== GIVEN PASSAGE ==
Currently rebuilding it with spade connectors, and seeing if I have some higher voltage rated NPN transistors here.  Cross your fingers.

Long weekend. Let's do this thing...

For the motor control, I'll be using a half H bridge.  I'm controlling each motor separately, so that's two of them.

A half H bridge will give me 'forward' PWM and 'braking' PWM.

Basically I'm using the circuit used in this article, with a capacitor across the supply, and an added schottky diode across the 'forward' PWM mosfet. I'll get to that bit in a moment...

I've been thinking about how I could implement regenerative braking.  

The normal problem with implementing regenerative braking is that your motor voltage has to be higher than the supply voltage to actually put power back into the supply.  

A DC motor will spin at a given RPM for a given voltage.  To have a DC motor do regenerative braking would mean you would have to be going down a serious hill or switch in a boost convertor to raise the motor voltage above the supply voltage during braking.

Or... maybe not.

I've been toying with the idea of using the inductance of the motor itself as a DC-DC boost convertor.  The idea works like this.

I'll short the motor with the braking mosfet, briefly.  This will create a high current across the windings of the motor.  The windings are basically a big inductor.  When I stop shorting the windings that inductor current will still want to flow, and the voltage across it will spike.  The motor is already connected to battery + and has a path back to battery - through the 'forward' power mosfet body diode.  Add a decent sized capacitor across the supply rails to soak up and smooth out those spikes and... viola. Regenerative braking with one extra component, but it would suck.

== DATASET EXTRACT ==
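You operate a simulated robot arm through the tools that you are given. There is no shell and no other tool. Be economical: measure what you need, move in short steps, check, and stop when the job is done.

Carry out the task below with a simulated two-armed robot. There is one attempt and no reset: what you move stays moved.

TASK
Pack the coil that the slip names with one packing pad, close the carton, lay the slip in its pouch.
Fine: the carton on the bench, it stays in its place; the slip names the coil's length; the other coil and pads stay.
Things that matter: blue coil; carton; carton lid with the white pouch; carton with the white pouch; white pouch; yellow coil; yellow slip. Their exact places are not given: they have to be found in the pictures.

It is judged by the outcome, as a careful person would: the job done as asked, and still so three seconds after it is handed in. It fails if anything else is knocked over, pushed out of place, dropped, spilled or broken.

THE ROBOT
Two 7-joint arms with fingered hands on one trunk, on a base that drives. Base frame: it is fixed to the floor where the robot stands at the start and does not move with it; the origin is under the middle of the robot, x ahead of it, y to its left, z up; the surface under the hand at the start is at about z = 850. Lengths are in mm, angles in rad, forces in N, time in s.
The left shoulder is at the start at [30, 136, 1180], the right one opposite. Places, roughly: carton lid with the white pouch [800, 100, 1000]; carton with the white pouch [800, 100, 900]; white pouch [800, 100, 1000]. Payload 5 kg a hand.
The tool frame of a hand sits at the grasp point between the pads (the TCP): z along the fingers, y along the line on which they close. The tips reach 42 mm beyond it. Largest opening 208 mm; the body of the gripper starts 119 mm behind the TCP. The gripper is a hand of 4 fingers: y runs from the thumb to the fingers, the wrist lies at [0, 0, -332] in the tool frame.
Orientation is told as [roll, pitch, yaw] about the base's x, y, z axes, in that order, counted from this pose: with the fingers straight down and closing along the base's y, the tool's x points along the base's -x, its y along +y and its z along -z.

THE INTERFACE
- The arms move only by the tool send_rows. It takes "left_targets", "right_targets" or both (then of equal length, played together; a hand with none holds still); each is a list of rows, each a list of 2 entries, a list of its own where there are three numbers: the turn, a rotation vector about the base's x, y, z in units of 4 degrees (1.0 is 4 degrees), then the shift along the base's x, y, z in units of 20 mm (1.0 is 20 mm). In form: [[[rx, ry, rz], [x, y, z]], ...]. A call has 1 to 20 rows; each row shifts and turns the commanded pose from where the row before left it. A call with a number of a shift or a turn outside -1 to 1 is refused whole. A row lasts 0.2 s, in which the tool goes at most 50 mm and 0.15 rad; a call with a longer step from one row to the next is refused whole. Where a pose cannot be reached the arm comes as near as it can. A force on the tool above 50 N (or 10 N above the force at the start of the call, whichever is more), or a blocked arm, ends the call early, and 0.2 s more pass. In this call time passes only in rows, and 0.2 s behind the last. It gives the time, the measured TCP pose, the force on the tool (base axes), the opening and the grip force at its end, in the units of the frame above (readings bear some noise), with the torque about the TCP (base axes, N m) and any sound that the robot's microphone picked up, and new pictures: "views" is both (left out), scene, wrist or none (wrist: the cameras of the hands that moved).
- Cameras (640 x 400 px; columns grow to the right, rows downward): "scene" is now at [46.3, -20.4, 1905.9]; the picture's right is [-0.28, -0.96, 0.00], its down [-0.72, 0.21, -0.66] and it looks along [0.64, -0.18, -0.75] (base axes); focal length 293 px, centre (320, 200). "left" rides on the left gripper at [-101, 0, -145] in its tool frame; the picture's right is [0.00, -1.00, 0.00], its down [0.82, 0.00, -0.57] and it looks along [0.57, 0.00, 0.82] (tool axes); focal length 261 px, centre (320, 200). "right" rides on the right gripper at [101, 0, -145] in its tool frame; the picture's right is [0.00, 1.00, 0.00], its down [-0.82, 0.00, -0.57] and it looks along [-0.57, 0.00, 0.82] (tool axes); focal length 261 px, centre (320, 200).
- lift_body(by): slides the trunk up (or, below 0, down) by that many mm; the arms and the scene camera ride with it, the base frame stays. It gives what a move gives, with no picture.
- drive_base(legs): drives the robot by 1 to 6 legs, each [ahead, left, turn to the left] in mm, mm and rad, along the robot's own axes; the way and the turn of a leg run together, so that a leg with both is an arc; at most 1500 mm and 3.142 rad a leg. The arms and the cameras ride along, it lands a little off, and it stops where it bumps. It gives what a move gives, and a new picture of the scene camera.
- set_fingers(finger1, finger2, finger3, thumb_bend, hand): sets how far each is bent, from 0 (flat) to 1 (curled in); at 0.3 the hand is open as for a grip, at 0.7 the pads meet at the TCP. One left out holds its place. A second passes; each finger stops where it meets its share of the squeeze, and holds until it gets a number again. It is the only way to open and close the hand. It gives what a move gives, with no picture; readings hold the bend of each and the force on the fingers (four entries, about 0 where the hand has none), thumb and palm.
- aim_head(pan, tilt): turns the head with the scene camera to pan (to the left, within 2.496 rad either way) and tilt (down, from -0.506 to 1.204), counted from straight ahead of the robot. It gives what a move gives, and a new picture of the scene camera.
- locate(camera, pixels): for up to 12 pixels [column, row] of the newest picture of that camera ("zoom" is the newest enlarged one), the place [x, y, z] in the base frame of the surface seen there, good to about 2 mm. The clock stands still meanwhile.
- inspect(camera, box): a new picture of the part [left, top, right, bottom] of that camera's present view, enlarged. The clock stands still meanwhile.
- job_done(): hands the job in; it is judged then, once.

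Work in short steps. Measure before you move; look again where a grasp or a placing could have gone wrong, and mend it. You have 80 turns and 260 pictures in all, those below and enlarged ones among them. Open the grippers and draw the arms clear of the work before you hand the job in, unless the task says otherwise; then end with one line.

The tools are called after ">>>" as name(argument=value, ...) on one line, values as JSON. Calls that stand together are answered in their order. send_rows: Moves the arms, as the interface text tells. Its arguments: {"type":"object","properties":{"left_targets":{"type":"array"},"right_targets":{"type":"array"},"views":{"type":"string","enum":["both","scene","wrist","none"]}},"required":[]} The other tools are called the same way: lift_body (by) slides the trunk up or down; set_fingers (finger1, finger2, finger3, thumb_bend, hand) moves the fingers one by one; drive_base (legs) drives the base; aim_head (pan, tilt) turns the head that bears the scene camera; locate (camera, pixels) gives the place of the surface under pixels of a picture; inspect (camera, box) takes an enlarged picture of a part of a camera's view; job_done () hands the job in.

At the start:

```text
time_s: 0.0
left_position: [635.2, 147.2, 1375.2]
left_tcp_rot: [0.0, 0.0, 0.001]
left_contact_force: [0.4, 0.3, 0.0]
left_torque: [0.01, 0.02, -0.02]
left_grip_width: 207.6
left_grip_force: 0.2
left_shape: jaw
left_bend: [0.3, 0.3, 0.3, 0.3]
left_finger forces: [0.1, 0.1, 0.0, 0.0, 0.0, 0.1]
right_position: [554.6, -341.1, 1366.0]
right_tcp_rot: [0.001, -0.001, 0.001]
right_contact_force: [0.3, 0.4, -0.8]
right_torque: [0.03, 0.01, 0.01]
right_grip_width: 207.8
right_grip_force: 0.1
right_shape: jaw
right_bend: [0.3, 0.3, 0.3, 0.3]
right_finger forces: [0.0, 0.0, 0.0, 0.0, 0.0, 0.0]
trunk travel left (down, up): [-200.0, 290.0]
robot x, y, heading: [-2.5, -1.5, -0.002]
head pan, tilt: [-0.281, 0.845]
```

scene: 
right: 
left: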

== PARTS OF THE EXERCISE ==
1. Your answer is an exact quotation from the given passage: it starts at "Long weekend. Let's" and ends at "into the supply.".
2. Carry the given passage on from its last sentence.

== RESULTS IN ORDER ==
1.
Long weekend. Let's do this thing...

For the motor control, I'll be using a half H bridge.  I'm controlling each motor separately, so that's two of them.

A half H bridge will give me 'forward' PWM and 'braking' PWM.

Basically I'm using the circuit used in this article, with a capacitor across the supply, and an added schottky diode across the 'forward' PWM mosfet. I'll get to that bit in a moment...

I've been thinking about how I could implement regenerative braking.  

The normal problem with implementing regenerative braking is that your motor voltage has to be higher than the supply voltage to actually put power back into the supply.

2.
The normal mosfet body diodes are slow to conduct, and have a voltage drop of 0.6-1.2v.  So... I add a schottky diode in parallel to the normal body diode of the 'forward' mosfet.  Schottky diodes are much faster to conduct, and only have a voltage drop of 0.2v.

There are a lot of questions I'll need to answer to make this work well though and there is going to need to be some experimentation.  I'll need to see how fast the 'inductor' decays to time how often I need to short it, how fast and for how long I need to turn on the braking mosfet, will I still need to be applying power to keep the field up for the windings, how will commutation affect the inductance, and will my BMS even allow power to be fed back into it... to name a few.

The good news if it doesn't work at all, I'll still have power and braking with the same circuit  :)

Please welcome @Morning.Star to the project!  

I gave him a basic framework of my thoughts on the lighting and control code and he is graciously going to lend a tentacle towards making it actually work.

I got all the libraries needed loaded for the remote on an Arduino mini, but there is not much room left for anything else.  Wish him luck..